You can capture some of the flavor in the following discussions:
"When one introduces realistic clocks, quantum mechanics ceases to be unitary and a fundamental mechanism of decoherence of quantum states arises. We estimate the rate of universal loss of unitarity using optimal realistic clocks. In particular we observe that the rate is rapid enough to eliminate the black hole information puzzle: all information is lost through the fundamental decoherence before the black hole can evaporate."(http://arxiv.org/abs/hep-th/0406260)

"...general relativity is a generally covariant theory where one needs to describe the evolution in a relational way. One ends up describing how certain objects change when other objects, taken as clocks, change. At the quantum level this relational description will compare the outcomes of measurements of quantum objects."(http://arxiv.org/abs/gr-qc/0603090)

"...as ordinarily formulated, quantum mechanics involves an idealization. That is, the use of a perfect classical clock to measure times. Such a device clearly does not exist in nature, since all measuring devices are subject to some level of quantum fluctuations. The equations of quantum mechanics, when cast in terms of the variable that is really measured by a clock in the laboratory, differ from the traditional Schroedinger description. Although this is an idea that arises naturally in ordinary quantum mechanics, it is of paramount importance when one is discussing quantum gravity. This is due to the fact that general relativity is a generally covariant theory where one needs to describe the evolution in a relational way..."(http://arxiv.org/abs/quant-ph/0608243)
But, while "unitarity" has a usual meaning in quantum mechanics to the effect of, all the calculated probabilities of different possibilities add up to 100%, it isn't totally clear that this is real what the authors mean when they talk about unitarity in this context. As Physics Forum moderator Marcus explains:
So then the question comes back: what does "unitary" mean, in this field theory context, where we no longer have a "wave function" telling simply the amplitude of a particle to be at some particular place at some moment. I think now unitary means more something like preserving information, or preserving coherence, predictability. It is not as clear what the intuitive meaning is.
It is also not clear how much of the "fundamental decoherence" that arises when you try to migrate ordinary quantum mechanics from 4 dimensional Minkowski space where only special relativity holds to the space of general relativity is actually a physical effect, and how much of this is really a function of not being clever enough in how quantum mechanical equations are generalized into a general relativistic context.
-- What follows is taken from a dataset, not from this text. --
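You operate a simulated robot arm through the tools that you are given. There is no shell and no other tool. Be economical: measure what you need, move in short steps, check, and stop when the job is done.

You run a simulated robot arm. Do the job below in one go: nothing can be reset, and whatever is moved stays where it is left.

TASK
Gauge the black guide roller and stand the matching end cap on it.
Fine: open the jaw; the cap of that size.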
Obviously, to the extent that a loss of unitarity takes its conventional meaning of the probability of all possibilities adding up to 100%, we know that in the real world, (whose "equations" are properly formulated) the probabilities of all possibilities still do add up to 100%. We don't get "blue screens of death" where the numbers simply don't add up and "nothing" happens, or more than one outcome happens simultaneously, in the same universe, in the real world.

But, it could be that the lack of the fixed time scale in general relativity and the probabilistic nature of quantum mechanics, do conspire in the real world to erase "information" that would otherwise be preserved in either of those theories acting alone, although I suspect this might an ambiguity between two or more possible sets of information, rather than infinitely many possibilities, in the real world absent highly contrived circumstances that would never actually occur.